Work to do: Single out the lines of the material that contain "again" and copy them.

Extracted records:

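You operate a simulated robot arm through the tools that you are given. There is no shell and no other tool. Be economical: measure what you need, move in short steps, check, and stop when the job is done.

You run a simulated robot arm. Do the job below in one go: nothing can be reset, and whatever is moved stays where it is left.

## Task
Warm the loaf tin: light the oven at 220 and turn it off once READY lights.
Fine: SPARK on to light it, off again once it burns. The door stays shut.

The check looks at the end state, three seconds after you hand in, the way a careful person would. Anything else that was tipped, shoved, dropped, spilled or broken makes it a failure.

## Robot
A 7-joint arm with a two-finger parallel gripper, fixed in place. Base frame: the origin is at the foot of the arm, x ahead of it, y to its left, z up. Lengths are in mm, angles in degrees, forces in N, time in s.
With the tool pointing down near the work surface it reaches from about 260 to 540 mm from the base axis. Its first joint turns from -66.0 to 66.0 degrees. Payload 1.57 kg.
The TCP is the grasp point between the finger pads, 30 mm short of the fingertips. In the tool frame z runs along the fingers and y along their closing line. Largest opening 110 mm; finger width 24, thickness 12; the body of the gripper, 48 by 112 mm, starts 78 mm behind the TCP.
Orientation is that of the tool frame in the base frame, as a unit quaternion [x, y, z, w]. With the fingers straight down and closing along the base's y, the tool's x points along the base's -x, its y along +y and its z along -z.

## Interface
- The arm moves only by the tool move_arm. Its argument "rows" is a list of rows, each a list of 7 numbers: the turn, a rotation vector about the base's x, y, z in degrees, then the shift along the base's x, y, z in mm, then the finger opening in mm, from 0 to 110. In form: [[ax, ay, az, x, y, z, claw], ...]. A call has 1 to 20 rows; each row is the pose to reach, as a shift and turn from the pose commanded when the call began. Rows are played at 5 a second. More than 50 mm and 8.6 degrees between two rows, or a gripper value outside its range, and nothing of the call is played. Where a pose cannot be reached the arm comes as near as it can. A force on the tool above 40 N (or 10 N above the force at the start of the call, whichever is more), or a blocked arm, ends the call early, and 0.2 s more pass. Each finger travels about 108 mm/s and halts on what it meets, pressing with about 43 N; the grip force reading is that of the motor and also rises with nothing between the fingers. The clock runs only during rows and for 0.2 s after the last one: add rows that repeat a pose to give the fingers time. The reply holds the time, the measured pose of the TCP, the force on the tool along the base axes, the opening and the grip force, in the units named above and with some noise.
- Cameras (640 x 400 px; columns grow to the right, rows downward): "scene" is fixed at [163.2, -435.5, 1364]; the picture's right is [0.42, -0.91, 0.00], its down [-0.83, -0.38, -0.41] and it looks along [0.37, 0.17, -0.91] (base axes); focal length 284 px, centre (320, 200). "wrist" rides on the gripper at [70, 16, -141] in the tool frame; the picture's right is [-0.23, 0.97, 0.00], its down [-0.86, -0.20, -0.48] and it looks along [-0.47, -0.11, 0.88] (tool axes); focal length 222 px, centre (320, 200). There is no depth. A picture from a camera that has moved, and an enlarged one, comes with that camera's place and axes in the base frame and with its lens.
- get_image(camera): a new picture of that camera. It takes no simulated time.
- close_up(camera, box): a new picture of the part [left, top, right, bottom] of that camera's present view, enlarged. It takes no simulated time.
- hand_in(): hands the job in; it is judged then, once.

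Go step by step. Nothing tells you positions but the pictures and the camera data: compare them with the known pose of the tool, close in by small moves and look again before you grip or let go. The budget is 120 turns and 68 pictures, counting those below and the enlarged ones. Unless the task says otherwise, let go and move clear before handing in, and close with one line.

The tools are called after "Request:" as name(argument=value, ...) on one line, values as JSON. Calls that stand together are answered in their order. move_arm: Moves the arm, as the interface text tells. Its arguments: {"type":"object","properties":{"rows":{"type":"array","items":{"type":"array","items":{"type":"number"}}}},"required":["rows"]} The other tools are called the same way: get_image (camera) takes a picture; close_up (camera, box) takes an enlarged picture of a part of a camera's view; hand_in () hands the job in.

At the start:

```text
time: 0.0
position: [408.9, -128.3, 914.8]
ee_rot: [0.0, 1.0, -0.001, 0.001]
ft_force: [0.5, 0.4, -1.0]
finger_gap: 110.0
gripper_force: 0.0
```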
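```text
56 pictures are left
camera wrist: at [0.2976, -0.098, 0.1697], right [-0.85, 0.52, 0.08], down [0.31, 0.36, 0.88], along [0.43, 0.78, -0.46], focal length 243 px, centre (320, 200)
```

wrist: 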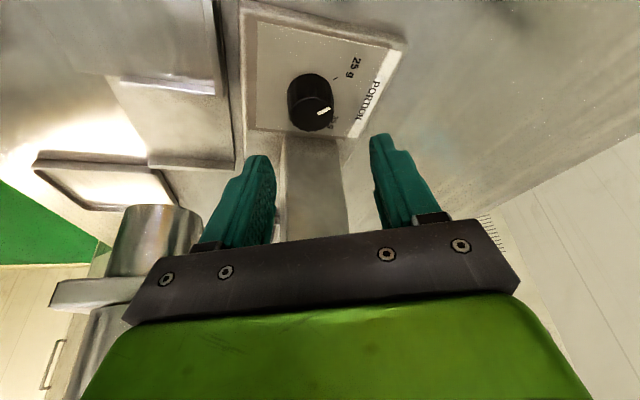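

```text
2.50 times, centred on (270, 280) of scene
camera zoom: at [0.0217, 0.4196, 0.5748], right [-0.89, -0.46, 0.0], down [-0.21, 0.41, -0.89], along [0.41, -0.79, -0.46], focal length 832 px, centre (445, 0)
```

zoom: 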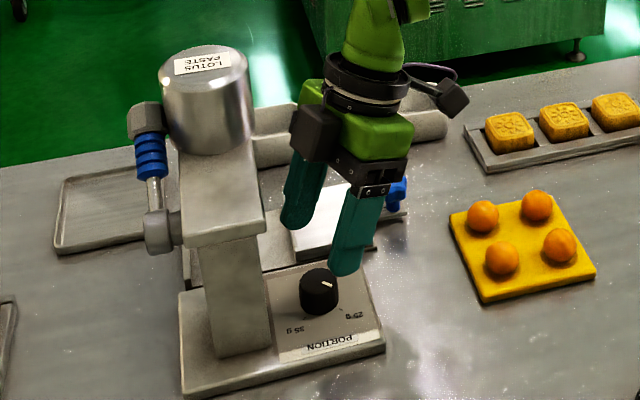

Finished answer:
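Fine: SPARK on to light it, off again once it burns. The door stays shut.
Go step by step. Nothing tells you positions but the pictures and the camera data: compare them with the known pose of the tool, close in by small moves and look again before you grip or let go. The budget is 120 turns and 68 pictures, counting those below and the enlarged ones. Unless the task says otherwise, let go and move clear before handing in, and close with one line.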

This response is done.